Abstract

The goal of the present experiment was to determine whether a relationship exists between auditory temporal resolution and the ability to use amplitude modulation for auditory object formation in sentence perception. A standard gap detection task was used to evaluate temporal resolution in listeners [D. P. Phillips, T. L. Taylor, S. E. Hall, M. M. Carr, and J. E. Mossop, J. Acoust. Soc. Am. 101, 3694–3705 (1997)]. Each stimulus consisted of a leading element, a silent duration, and a trailing element. Both within- and between-channel detection was measured.
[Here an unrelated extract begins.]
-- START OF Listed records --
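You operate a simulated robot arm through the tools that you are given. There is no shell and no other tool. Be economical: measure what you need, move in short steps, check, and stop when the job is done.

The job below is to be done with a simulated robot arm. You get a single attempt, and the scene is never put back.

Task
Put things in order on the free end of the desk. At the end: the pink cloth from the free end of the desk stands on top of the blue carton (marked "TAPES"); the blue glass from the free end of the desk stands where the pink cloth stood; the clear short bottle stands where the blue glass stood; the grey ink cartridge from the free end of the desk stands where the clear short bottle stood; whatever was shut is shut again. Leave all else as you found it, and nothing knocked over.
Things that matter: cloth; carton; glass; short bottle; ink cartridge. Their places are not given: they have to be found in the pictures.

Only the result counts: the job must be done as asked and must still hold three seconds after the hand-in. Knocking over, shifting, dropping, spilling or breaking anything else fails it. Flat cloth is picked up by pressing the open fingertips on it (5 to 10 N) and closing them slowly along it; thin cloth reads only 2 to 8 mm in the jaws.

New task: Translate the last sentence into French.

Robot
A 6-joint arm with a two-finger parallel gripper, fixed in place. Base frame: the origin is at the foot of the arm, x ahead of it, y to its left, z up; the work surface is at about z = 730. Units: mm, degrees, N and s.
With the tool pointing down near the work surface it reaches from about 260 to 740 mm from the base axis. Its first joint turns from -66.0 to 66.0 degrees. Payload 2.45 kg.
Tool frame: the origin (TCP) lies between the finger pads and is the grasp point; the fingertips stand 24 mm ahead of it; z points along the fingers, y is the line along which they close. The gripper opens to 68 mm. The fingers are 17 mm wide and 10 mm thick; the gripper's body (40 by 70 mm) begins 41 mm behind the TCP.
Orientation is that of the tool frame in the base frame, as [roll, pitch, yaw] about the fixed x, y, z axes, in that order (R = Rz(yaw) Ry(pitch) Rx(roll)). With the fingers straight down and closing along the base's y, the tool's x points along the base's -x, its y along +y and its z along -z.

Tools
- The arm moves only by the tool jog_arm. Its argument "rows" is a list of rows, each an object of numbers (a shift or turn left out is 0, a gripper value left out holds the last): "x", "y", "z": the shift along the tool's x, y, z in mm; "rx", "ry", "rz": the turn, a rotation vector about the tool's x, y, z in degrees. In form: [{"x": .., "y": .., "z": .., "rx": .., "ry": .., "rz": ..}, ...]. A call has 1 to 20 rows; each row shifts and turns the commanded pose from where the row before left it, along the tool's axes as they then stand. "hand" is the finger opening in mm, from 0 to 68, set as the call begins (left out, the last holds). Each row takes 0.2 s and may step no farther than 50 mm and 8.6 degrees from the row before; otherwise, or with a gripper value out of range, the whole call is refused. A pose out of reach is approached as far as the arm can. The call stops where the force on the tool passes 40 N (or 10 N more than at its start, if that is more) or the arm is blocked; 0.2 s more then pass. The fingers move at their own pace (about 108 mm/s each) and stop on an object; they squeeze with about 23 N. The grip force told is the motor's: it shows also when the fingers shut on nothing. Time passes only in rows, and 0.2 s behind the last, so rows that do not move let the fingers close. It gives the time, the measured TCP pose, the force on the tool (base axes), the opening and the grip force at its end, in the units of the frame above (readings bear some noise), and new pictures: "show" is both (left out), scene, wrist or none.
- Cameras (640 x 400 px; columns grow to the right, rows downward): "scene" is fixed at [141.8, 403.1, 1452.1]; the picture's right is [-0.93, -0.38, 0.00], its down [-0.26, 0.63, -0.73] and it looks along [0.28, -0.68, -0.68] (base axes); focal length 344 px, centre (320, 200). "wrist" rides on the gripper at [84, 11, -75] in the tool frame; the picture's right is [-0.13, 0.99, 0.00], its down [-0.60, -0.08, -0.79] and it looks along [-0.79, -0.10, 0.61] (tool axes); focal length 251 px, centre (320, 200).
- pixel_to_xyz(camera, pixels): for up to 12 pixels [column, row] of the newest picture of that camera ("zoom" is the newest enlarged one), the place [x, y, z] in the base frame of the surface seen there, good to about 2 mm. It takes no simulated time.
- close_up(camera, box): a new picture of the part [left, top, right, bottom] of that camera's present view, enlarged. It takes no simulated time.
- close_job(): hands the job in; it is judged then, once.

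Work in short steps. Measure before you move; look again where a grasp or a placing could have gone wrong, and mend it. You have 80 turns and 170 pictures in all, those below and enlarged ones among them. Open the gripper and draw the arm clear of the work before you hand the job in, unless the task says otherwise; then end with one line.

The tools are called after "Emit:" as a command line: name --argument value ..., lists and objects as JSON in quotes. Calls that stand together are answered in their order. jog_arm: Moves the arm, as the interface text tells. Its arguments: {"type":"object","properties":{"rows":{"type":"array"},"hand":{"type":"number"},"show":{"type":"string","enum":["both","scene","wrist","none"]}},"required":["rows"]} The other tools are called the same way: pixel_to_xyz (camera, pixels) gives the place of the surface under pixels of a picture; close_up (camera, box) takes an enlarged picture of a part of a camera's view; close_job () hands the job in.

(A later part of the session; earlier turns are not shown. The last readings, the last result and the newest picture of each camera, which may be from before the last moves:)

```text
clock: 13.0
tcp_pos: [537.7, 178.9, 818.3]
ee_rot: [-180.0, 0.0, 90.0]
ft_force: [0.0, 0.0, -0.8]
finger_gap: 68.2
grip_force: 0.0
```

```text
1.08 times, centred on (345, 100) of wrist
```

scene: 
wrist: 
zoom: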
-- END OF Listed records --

An adaptive tracking procedure (PEST) was used to determine the 70%-correct gap durations for each subject. Next, a sentence identification task was used to evaluate listeners’ abilities to use amplitude modulation to extract speech from noise. Time Varying Sinusoidal (TVS) sentences were created for this purpose [T. D. Carrell and J. M. Opie, Percept. Psychophys. 52, 437–445 (1992)]. Half of the TVS sentences were amplitude modulated at 100 Hz and half remained unmodulated. The difference in intelligibility between the modulated and unmodulated sentences was used as a measure of auditory object formation. No correlation was found between gap discriminability and auditory object improvement among the subjects we tested. A wider range of subjects is currently being investigated.